It is a given that increased strength and power will lead to more club head speed, but how does that affect your scoring exactly? A recent analysis by the powerful golf statistics software gurus ShotsToHole.com tells golfers that if they hit the ball 10 yards farther of the tee they will save on average between 0.7 and 1.1 shots per round.

Screen Shot 2014-03-20 at 1.25.57 pm

While this is very useful, I am proposing that the main benefit from increasing our strength levels is NOT increasing our distance off the tee. I am suggesting that getting stronger will allow us to hit the ball closer to the hole, which will yield a greater benefit to our score than a few extra yards with the driver. Actually it’s about three times more beneficial in some cases!

The stats tell us that with increased strength levels, we can dramatically improve our proximity to the hole (how close we hit it) with approach shots. We essentially become more consistent, controlled and accurate while hitting less club into the green. More on that later.

Applied Strength

But just chucking weights around in the gym in a random fashion and expecting it to transfer to the golf swing probably will not get you the increased control you are after. Yes, increased strength will yield increased club head speed, which in turn means higher ball speed and distance. This, however, is only the case provided that the efficiency of the biomechanics and kinematic chain within the swing are not compromised. Your swing action should actually be improved by your gym work, if it’s an effectively designed program that is.
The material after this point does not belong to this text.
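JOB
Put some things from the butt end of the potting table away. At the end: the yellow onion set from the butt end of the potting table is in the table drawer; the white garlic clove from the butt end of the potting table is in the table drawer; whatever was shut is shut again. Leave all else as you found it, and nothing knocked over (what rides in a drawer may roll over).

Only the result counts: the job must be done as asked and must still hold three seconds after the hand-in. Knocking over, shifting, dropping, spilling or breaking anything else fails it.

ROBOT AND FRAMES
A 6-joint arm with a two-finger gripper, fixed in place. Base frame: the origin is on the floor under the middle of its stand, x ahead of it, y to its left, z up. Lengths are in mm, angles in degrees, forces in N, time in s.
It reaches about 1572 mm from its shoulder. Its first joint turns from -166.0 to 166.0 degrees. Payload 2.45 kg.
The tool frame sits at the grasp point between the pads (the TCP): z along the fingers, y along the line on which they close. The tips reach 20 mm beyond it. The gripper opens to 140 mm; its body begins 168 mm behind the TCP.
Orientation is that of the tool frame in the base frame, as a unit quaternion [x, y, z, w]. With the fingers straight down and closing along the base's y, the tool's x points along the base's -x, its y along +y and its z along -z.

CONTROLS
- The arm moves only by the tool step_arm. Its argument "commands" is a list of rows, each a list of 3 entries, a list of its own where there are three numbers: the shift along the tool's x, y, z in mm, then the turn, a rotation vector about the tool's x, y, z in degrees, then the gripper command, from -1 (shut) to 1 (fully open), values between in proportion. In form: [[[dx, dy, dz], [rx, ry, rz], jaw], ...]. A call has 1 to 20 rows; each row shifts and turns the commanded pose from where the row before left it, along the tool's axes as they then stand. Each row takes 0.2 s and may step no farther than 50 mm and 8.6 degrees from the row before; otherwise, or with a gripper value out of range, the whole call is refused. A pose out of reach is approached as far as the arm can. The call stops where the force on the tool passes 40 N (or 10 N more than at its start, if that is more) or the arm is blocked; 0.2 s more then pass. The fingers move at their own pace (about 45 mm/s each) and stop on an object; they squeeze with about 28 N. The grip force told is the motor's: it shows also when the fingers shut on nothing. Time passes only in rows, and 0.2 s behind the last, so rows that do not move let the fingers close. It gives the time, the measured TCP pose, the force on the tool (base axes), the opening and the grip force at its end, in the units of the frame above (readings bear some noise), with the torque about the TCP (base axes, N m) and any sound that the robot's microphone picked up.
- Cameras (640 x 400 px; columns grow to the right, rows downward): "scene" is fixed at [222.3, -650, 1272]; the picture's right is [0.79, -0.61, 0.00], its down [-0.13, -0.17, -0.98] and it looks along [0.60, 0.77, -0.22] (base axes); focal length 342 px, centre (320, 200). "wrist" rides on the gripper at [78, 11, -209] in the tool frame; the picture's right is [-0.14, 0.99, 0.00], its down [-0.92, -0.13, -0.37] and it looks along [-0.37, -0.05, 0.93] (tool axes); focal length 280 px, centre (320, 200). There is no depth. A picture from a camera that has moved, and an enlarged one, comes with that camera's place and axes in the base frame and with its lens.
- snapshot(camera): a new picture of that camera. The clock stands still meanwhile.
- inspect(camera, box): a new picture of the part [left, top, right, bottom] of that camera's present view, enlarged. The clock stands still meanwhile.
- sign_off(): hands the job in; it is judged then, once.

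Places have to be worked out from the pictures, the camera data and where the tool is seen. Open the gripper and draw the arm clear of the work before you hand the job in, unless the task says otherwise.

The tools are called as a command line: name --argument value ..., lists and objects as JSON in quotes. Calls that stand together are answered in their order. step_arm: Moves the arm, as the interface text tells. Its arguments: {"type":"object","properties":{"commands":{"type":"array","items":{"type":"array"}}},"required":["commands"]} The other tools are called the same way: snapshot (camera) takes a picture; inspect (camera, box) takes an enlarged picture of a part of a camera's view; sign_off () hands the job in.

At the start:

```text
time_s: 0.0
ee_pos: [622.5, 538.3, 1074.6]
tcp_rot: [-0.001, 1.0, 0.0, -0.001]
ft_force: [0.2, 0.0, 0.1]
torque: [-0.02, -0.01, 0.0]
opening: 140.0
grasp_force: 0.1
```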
A term I like to use is applied strength, in the case of a golfer maintaining spine angle/position throughout the swing. The two photos below demonstrate this quite well. The idea is for the spine angle and pelvis position at impact to closely resemble the address position. In the example below, I will admit that there is some loss of spine position and an anterior move of the pelvis toward the golf ball, but I think you will agree that it’s still pretty solid.

Address

cam set up

 Impact

cam impact

So if golfers get stronger in the correct way, then they can apply more club head speed in a more controlled manner. They shouldn’t have to swing out of their shoes to generate high ball speed. This means maintaining posture and shape better into impact, which in turn leads to more consistent ball striking and accuracy.

More Control

More club head speed means golfers can afford to take one less club for their approach shots (4-to-5 mph is roughly equivalent to the difference of one club). If golfers can take one less club and still make a compact and controlled swing, then they are more likely to hit the ball closer to the hole.

Less Side Bend

By hitting say, an 8 iron instead of a 7 iron, golfers add more loft to the club. Adding more loft reduces the amount of side bend (hooks and slices), which means hitting straighter approach shots that can dramatically reduce dispersion.

Steeper Landing Angle

Taking one less club and adding loft should also make the angle of descent of a golfer’s shots steeper. This means golfers can stop the ball on the green quicker from farther away. A steeper landing angle is also helped by the increased club head speed and the creation of more spin, leading to a higher-flying shots that will again help golfers stop their ball closer to the hole. A steep landing angle and “towering iron shots” have been assets of many of the truly great players over the years.

If you couple hitting less club with more speed and add increased distance off the tee, then the likelihood is that golfers can afford to hit two less clubs into the green. Take those benefits we just mentioned and double them!

Here is what the numbers say about how hitting the ball closer affects your score. The source of the numbers is ShotsToHole.com, an Australian golf statistics system that has been popular with club golfers who are serious about improving their golf.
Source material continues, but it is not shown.